George’s interest in Indian music didn’t dissipate after “Norwegian Wood.” Instead, he craved a deeper understanding of Indian music so, he sought out Ravi Shankar, whose mastery over the sitar was earning him international attention. Ravi and George first met in London in 1966 and George asked Raviji if he would teach him the fundamentals of sitar and Hindustani music. 

George made trips to India—with The Beatles and on his own—during the height of his fame, in order to learn more about Hindu spirituality and Indian music. Explaining the importance of his relationship with Raviji as his conduit to Indian music, George said in Ravi’s memoir Ragamala, “(Ravi) was the first person who impressed me in a way that was beyond just being a famous celebrity. Ravi was my link into the Vedic world. Ravi plugged me into the whole of reality … The moment we started, the feelings I got were of his patience, compassion and humility.” But beyond this, George also valued Raviji as a close friend as captured in Martin Scorsese’s documentary, George Harrison: Living in a Material World: “Just to be able to be his friend is an honor and a joy.”

I couldn’t deny the power of George and Raviji’s enduring friendship and collaboration.
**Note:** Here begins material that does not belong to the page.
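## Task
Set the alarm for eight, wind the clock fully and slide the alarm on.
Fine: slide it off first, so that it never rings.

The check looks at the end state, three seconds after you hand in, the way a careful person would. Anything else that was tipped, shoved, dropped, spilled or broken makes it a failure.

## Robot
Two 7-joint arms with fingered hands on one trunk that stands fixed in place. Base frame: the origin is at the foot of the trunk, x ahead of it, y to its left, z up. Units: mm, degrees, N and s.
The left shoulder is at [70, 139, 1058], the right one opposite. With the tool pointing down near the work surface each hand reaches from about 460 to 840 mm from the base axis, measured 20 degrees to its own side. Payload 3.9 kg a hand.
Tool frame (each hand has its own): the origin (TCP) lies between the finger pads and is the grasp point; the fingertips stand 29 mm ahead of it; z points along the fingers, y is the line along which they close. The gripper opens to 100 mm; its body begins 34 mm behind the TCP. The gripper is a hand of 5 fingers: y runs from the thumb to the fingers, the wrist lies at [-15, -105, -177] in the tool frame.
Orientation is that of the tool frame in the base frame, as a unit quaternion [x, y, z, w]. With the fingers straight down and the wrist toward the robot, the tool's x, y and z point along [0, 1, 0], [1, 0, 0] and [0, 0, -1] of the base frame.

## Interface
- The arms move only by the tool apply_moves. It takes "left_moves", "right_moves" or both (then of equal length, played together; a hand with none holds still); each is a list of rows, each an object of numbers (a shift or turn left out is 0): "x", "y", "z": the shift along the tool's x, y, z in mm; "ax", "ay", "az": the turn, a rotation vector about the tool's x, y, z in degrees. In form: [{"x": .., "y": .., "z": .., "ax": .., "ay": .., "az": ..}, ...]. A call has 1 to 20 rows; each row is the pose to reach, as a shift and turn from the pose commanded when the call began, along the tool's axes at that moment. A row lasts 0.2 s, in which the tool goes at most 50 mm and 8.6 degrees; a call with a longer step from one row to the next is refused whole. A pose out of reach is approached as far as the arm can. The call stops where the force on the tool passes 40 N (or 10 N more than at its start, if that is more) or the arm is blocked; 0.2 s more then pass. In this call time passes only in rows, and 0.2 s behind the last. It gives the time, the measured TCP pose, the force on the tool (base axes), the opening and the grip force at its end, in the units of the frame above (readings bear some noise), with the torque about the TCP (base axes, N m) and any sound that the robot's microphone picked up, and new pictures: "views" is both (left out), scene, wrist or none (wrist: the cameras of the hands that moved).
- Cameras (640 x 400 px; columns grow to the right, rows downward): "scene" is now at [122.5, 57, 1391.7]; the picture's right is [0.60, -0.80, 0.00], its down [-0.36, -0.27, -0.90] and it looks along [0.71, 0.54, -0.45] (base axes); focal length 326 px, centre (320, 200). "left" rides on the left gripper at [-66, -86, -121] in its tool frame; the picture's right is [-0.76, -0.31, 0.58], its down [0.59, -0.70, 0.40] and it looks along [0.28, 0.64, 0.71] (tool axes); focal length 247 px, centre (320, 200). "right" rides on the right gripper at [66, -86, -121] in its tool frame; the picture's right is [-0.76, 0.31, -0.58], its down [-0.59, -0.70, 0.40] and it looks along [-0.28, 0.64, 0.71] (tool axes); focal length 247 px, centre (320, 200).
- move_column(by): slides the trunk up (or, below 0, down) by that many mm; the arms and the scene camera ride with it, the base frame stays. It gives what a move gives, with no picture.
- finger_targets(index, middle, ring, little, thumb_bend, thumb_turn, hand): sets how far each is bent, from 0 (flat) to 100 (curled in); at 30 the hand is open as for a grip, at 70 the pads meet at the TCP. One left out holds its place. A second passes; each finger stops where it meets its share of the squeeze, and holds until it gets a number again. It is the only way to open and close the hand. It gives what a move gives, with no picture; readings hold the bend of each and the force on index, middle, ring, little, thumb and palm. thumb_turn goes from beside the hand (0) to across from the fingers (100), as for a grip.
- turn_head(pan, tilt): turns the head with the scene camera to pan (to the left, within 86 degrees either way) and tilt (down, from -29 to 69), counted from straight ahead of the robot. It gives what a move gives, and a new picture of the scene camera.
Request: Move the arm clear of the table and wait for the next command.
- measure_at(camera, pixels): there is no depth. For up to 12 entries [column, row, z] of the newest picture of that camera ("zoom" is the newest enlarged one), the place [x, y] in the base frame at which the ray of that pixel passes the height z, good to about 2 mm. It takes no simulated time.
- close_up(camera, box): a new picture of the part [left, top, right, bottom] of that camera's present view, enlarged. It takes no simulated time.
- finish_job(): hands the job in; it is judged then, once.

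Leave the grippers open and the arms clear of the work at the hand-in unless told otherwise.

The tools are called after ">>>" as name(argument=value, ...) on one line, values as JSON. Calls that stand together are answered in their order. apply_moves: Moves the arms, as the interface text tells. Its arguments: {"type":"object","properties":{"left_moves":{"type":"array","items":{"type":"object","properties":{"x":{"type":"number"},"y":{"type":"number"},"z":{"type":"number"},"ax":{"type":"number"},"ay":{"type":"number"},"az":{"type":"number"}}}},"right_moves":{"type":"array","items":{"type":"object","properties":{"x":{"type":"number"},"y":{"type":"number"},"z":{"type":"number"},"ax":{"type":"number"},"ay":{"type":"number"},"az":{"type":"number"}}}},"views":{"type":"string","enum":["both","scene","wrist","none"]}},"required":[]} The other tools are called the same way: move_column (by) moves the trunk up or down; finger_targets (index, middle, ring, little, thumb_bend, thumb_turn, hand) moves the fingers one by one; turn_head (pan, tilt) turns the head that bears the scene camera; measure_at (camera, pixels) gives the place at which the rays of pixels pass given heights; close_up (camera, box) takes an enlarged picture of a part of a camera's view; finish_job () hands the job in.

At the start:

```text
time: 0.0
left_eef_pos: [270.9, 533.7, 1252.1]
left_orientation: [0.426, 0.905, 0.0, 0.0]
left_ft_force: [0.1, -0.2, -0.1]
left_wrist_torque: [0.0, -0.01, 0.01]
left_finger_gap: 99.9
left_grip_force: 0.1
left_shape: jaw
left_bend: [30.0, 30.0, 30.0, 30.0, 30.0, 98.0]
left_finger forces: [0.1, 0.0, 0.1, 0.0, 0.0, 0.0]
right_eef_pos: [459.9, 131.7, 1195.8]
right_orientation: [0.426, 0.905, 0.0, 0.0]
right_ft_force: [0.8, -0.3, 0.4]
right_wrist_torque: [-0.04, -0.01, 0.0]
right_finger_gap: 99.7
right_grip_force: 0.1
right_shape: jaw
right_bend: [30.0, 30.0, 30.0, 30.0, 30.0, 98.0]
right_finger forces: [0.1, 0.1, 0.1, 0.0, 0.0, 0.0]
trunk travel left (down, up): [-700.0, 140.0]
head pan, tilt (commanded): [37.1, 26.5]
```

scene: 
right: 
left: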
I couldn’t deny the power of George and Raviji’s enduring friendship and collaboration. Theirs seemed, to me, like an unlikely musical brotherhood between a rock star and an Indian classical musician, transcending cultural identity, a friendship based on mutual admiration and affection, rather than exploitation.


With the dissolution of The Beatles in 1970—a breakup that shook the whole world of rock ‘n roll—George was finally free to pursue his own musical interests, and he continued to follow his passion for Indian music and spirituality. His first solo album, All Things Must Pass, whose title itself refers to the temporality of life, a conceptual bedrock of Hindu spirituality, featured “My Sweet Lord,” a song unlike anything heard before or since, fusing the musical chanting of the Hindu Krishna Maha Mantra, “Hare Krishna, Hare Rama,” with the sounds of Christian gospel through a refrain of “Hallelujah,” with rock instrumentation. The spiritually-focused song featuring a choir of Hare Krishna devotees, (at the time, Harrison was involved with the Hare Krishna spiritual movement), became an unlikely yet resounding hit climbing to #1 on the U.S. Billboard Hot 100 and staying in the Top 50 for four consecutive weeks before being certified gold by RIAA (Recording Industry Association of America). 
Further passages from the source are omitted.